▸ **Selected text**
Mardi 2 Novembre
1993
L'Humanité
A l'occasion
de la parution de son récent ouvrage «Avons-nous besoin de Dieu?», paru aux
éditions Desclée de Brouwer avec une introduction de l'abbé Pierre, Roger
Garaudy nous a accordé un entretien où il se livre à une analyse de l'état de
nos sociétés et du monde.
Roger
Garaudy, j'imagine que lorsque vous décidez d'écrire un livre c'est toujours
dans l'urgence du débat d'idées qu'il faut mener. Pour cet ouvrage (1), quelles
ont été vos préoccupations essentielles?.
Ce n'est pas
seulement le souci du débat d'idées mais celui de trouver une issue aux dérives
dans lesquelles le monde actuel est engagé. Nous avons affaire à une période de
décadence. J'ai essayé de définir les critères de celle-ci. Ce n'est pas une
notion sentimentale, voire de répulsion. Les critères objectifs sont au moins
au nombre de deux.
Premièrement,
une inégalité croissante qui introduit un déséquilibre dans le monde. Reprenons
les statistiques les plus irrécusables: 80% des ressources de la planète sont
contrôlées et consommées par 20% de la population. Ce fait a pour conséquence -
ce sont les chiffres de la FAO et des Nations unies - que 25 millions d'êtres
humains meurent chaque année de malnutrition et de faim. Autrement dit, le
modèle de croissance de l'Occident coûte au tiers-monde l'équivalent en morts
d'un Hiroshima par jour. A mon avis, c'est là le point de départ aujourd'hui de
toute réflexion. Cela ne se corrige pas mais au contraire s'aggrave. Par
exemple, entre 1980 et 1990, le niveau de vie de l'Amérique latine a diminué de
15% et de 20% pour l'Afrique. Par conséquent, parler de peuples en voie de
développement est une imposture. Ils sont en voie de sous-développement. Si on
chargeait un navire de cette façon comme on charge aujourd'hui le vaisseau
Terre, avec 4/5 de la charge d'un côté et 1/5 de l'autre, le bateau coulerait.

▸ **What needs to be done**
Copy the part of the selected text from the words "Mardi 2 Novembre" through the words "et du monde.".

▸ **Supplied data**
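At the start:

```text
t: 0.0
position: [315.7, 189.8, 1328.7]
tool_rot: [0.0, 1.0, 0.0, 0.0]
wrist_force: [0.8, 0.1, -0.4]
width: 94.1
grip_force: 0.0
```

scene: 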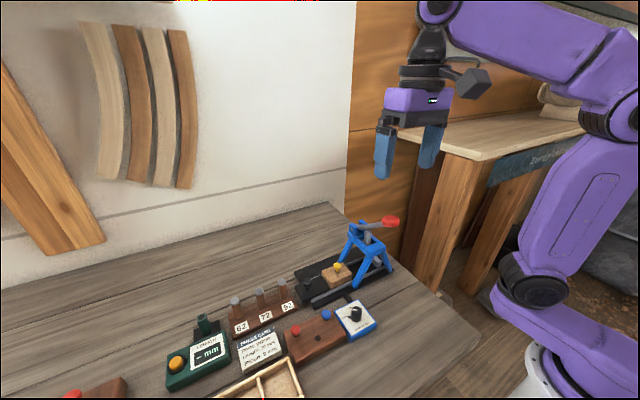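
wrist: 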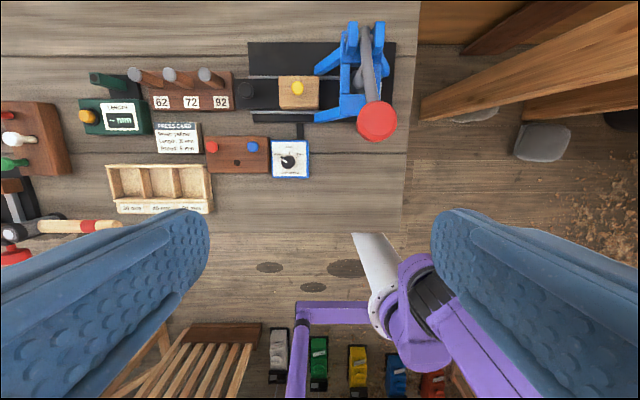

▸ **Finished exercise**
Mardi 2 Novembre
1993
L'Humanité
A l'occasion
de la parution de son récent ouvrage «Avons-nous besoin de Dieu?», paru aux
éditions Desclée de Brouwer avec une introduction de l'abbé Pierre, Roger
Garaudy nous a accordé un entretien où il se livre à une analyse de l'état de
nos sociétés et du monde.